Three-Dimensional
Scanning Techniques Applied to 3D Modeling of Pottery Finds
At the
beginning of 2001, during restoration works at the Santa Maria del
Carmine monastery in Siena, we came upon 360 complete pottery pieces,
placed over a 14th century brick vault. The excavation has been conducted
by archaeologists of the Medieval Archaeology Area of the University's
Archaeology and Art History Department (http://medievalarchaeology.unisi.it),
supported by the digital recording systems adopted at the LIAAM (Laboratory
of Information Technology Applied to Medieval Archaeology).

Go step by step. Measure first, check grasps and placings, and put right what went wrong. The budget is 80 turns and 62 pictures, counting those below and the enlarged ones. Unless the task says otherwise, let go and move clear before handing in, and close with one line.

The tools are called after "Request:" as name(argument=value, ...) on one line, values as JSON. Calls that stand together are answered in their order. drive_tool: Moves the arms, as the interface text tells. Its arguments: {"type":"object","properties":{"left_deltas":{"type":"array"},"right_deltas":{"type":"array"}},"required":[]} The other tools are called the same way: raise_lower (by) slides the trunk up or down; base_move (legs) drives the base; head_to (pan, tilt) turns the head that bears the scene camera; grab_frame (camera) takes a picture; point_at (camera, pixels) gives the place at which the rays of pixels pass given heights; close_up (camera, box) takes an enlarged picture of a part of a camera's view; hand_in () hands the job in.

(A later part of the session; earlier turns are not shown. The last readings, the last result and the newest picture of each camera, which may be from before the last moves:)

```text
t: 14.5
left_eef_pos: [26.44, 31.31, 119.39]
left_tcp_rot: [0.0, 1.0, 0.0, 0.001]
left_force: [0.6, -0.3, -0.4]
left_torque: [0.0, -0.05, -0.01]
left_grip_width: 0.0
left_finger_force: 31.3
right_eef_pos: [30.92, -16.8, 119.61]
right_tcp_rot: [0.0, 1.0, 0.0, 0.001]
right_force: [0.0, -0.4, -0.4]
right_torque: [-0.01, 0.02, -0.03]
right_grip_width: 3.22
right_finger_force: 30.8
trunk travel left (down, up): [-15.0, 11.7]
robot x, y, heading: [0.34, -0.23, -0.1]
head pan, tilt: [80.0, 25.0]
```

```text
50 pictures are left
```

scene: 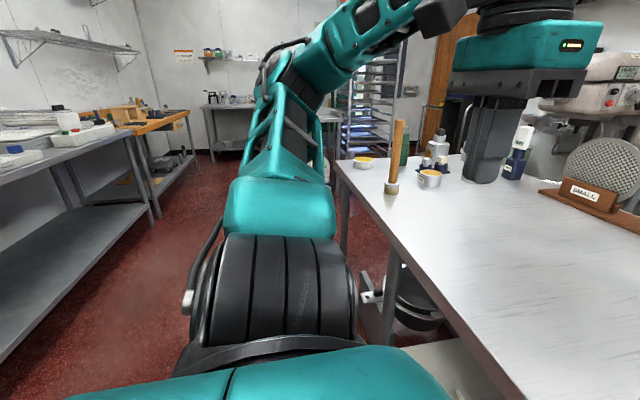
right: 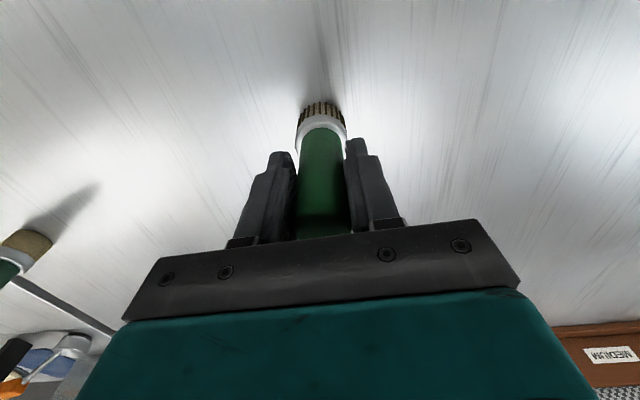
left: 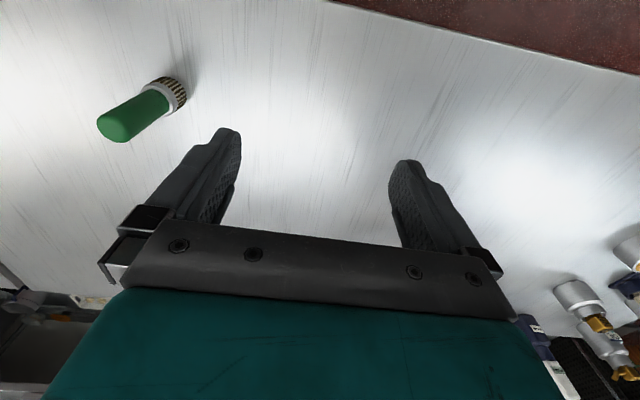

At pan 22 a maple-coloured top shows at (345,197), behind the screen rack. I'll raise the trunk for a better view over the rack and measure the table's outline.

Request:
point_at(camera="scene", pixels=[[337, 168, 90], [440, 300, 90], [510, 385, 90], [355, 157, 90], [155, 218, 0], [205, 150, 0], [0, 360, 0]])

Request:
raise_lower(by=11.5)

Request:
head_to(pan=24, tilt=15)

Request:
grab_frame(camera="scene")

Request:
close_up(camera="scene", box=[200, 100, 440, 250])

The VIVID 900 3D scanner of Minolta has been experimented for the
first time on the pottery finds mentioned above; the scanning technique
consists in acquisition through a laser beam (stripe light) and conversion
into 3D surface (including a bitmap texture) by a CCD system. A Pentium
4 PC (1,6 Ghz, 1 Gb RAM, GeoForce2 graphic card) represented the hardware
environment.
Our aim has been to create 3D models of a typological sample relating
to the ceramic finds of the monastery; for a first rendering of every
model we used QuickTime QTVR object technology, allowing user interaction
in the final product. This choice has been determined mainly by three
factors:
- the native (.vvd) format is not readable by widespread 3D and multimedia
applications;
- pottery pieces present often differences in colours/treatments between
external and internal surfaces;
- it is almost always impossible to completely acquire internal surfaces
of closed forms (jugs, amphoras, etc.);
The complete acquisition, modeling and rendering process can be resumed
in four steps:
1. scanning of the pottery piece (using 3D scanner and native software
called Poygon Editing Tool);
2. import into a 3D modelling software (Form-Z), reconstruction of
missing internal surfaces and export to an animation and rendering
software (Electric Image)
3. surface texture adjustment using a bitmap graphics application
(Photoshop)
4. texture mapping and movie rendering.